At 6:15 A.M., four and a half hours after the attack began, the soldiers allowed a Palestinian ambulance to drive up to the building. The father and the son were dead. Salam was taken for interrogation by “Captain Razel” from the Shin Bet security service, who questioned her about the wanted men who had hidden in the apartment below. She had no idea, she says, what was going on outside.
And that wasn’t the end of it. “After all that they went into the house and shot at everything they found. Everything. There isn’t a dress, there isn’t a towel they didn’t shoot at. At the computer, the refrigerator, all our belongings, they destroyed everything. They didn’t leave us so much as a pair of socks. They destroyed everything. A home of 20 years, all our memories, all our dreams, our whole history. Imagine to yourself what’s in a home of 20 years. They destroyed it all. My husband’s books. I don’t understand why. They just wanted to show us how strong they are and how cruel.”
What do the soldiers who were involved think now? The sniper who shot a father and his son to death, and those who denied the dying boy medical assistance? The army issued a statement the next day: “Dr. Salah and his son Mohammed were apparently killed by IDF gunfire, but there was no intention to do them harm. Because of the shooting of the wanted man from the building, the soldiers were compelled to shoot in different stages at every floor and at the roof of the building, and it’s possible that in one of the instances the soldiers didn’t identify the sources of fire correctly or were forced to open fire at suspicious movements. Because of the continuation of the event and the lack of information about whether there were additional wanted individuals in the building, it was not possible to send medical teams into the building.”
Sirens wail in the main streets of Nablus. Another funeral procession - Yasser Tantawi, 21. His brother, Khaled, 19, was killed two months ago. Both are from the city’s Balata refugee camp. A Swedish volunteer, Henryk Larsen, a medical student from Uppsala University, who joined an ambulance of the Medical Relief Organization, was an eyewitness to Yasser’s killing last Saturday night.
Youngsters threw stones at Jeeps, the soldiers opened fire, Yasser was wounded in the leg and fell to the ground. The event took place in the camp’s cemetery. Larsen tried to treat the wounded man, but came under fire and had to retreat. He saw Yasser’s body jolted back and forth as the soldiers kept shooting at him. They shot him, he says, after he had already been wounded in the leg.
Dr. Rasan Hamadan, from the Medical Relief Organization, says that about 10 bullets were found lodged in Yasser’s body and that the medical team reported that he was unarmed. Larsen, too, says he saw no weapon.

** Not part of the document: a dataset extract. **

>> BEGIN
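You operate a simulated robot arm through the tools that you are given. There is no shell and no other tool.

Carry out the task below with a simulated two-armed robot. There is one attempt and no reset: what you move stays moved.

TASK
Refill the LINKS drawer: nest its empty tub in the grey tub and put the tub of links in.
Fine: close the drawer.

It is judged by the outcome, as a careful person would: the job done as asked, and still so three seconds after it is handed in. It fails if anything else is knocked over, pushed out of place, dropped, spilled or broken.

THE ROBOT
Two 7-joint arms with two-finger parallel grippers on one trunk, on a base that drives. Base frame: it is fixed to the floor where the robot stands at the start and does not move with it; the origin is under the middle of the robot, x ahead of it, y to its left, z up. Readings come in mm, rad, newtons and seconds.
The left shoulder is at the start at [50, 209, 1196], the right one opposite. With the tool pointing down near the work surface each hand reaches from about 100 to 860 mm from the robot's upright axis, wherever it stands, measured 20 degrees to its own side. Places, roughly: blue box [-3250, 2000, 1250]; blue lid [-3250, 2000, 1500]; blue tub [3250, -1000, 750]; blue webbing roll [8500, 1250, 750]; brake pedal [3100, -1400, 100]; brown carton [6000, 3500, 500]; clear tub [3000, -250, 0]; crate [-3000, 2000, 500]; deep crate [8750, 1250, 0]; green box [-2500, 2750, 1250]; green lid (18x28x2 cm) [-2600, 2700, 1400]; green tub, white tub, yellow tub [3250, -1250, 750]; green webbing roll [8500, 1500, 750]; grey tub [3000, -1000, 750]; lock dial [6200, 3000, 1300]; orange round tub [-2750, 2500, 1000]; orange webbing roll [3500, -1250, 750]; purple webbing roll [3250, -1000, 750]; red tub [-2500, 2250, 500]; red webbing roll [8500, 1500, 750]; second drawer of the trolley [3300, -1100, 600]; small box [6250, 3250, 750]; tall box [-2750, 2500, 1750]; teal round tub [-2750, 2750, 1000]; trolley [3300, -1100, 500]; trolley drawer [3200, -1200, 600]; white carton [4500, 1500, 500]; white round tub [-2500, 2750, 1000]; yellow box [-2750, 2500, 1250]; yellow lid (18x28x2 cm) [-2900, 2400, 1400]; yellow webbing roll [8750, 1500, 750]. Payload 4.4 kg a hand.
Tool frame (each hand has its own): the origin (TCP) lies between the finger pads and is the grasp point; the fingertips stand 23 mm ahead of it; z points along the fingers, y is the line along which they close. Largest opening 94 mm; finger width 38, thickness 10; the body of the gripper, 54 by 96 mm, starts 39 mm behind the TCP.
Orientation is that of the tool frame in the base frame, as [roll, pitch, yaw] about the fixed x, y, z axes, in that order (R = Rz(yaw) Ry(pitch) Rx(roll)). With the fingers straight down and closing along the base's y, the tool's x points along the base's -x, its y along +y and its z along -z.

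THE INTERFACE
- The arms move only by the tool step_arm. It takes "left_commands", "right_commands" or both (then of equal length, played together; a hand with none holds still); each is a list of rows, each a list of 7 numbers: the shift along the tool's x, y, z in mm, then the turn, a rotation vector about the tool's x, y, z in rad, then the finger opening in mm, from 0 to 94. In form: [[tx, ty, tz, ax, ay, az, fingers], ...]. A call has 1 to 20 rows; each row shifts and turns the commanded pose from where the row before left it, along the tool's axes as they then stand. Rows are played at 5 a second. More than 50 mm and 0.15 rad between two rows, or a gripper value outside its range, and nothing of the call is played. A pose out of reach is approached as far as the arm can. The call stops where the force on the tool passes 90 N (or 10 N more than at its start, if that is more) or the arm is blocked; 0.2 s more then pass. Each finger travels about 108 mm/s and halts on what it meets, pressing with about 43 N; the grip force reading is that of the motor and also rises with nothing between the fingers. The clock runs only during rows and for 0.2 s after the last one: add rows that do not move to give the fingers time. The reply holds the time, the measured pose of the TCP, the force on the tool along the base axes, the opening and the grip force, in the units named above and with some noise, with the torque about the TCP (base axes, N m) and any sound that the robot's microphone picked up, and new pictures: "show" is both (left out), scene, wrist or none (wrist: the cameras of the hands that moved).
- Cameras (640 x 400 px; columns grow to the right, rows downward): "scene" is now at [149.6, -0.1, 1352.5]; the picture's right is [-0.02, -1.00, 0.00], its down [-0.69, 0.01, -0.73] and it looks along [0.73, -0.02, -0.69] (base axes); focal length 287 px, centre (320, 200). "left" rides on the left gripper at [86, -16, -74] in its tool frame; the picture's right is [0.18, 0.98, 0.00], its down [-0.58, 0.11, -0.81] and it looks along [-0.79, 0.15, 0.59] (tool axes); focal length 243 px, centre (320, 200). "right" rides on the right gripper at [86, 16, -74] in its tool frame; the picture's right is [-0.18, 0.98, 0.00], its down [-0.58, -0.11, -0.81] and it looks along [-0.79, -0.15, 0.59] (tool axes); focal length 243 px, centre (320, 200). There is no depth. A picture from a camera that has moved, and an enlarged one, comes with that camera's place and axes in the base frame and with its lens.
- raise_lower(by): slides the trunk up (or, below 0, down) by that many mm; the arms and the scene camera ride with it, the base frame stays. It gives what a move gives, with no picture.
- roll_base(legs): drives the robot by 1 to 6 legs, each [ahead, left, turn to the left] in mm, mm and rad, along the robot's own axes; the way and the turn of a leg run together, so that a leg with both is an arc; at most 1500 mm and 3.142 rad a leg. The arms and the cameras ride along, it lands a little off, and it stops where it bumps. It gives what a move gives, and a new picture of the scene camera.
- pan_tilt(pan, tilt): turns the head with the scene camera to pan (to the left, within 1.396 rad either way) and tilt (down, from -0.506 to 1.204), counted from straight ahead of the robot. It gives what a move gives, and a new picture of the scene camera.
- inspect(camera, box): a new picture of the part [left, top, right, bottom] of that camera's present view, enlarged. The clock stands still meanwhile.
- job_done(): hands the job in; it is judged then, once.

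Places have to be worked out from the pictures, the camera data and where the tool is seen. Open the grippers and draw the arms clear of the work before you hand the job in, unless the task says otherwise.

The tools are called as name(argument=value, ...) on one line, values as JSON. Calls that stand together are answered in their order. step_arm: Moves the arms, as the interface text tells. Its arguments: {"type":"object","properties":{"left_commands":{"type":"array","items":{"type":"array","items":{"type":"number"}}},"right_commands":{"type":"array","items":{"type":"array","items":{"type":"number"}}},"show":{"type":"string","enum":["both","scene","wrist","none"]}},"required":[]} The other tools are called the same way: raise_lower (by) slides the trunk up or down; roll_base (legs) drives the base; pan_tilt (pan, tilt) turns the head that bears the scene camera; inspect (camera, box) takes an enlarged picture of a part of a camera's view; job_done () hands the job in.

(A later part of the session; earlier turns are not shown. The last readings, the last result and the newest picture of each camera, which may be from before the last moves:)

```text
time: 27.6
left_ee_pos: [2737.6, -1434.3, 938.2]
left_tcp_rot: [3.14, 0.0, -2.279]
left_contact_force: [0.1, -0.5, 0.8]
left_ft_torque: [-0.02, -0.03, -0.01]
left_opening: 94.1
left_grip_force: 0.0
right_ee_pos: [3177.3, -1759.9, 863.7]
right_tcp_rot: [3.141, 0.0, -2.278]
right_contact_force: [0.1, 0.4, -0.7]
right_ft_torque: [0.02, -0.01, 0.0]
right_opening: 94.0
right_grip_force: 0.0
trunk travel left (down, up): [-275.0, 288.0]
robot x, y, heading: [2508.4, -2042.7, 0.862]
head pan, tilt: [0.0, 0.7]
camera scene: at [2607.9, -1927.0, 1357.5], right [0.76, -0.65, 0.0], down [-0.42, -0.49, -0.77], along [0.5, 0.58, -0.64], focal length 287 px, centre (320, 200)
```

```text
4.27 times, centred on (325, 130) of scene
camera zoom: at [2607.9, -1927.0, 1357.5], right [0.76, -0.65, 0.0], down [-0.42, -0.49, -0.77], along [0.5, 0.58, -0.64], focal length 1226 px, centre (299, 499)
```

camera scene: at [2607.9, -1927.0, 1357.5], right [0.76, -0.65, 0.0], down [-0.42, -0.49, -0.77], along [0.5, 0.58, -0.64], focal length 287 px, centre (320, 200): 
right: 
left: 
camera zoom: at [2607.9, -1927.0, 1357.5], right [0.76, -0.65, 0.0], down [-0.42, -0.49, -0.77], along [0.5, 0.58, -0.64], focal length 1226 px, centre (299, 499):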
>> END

The response of the IDF Spokesperson’s Office: “During operational activity by an IDF force in Balata refugee camp the force came under fire and a number of explosive devices were thrown at it. The soldiers opened fire at a terrorist armed with a Kalashnikov rifle who was advancing toward them, and killed him. In the complex reality in which the IDF operates, maximum efforts are made to avoid injury to the innocent. At the same time, in the case of armed individuals who are endangering IDF soldiers and those around them, it is the soldiers’ obligation to prevent them from acting.”
Two days later, on Monday of this week, soldiers killed another stone-thrower in the Balata camp cemetery. His name was Husam Abu Zeitouna. He was 14 years old.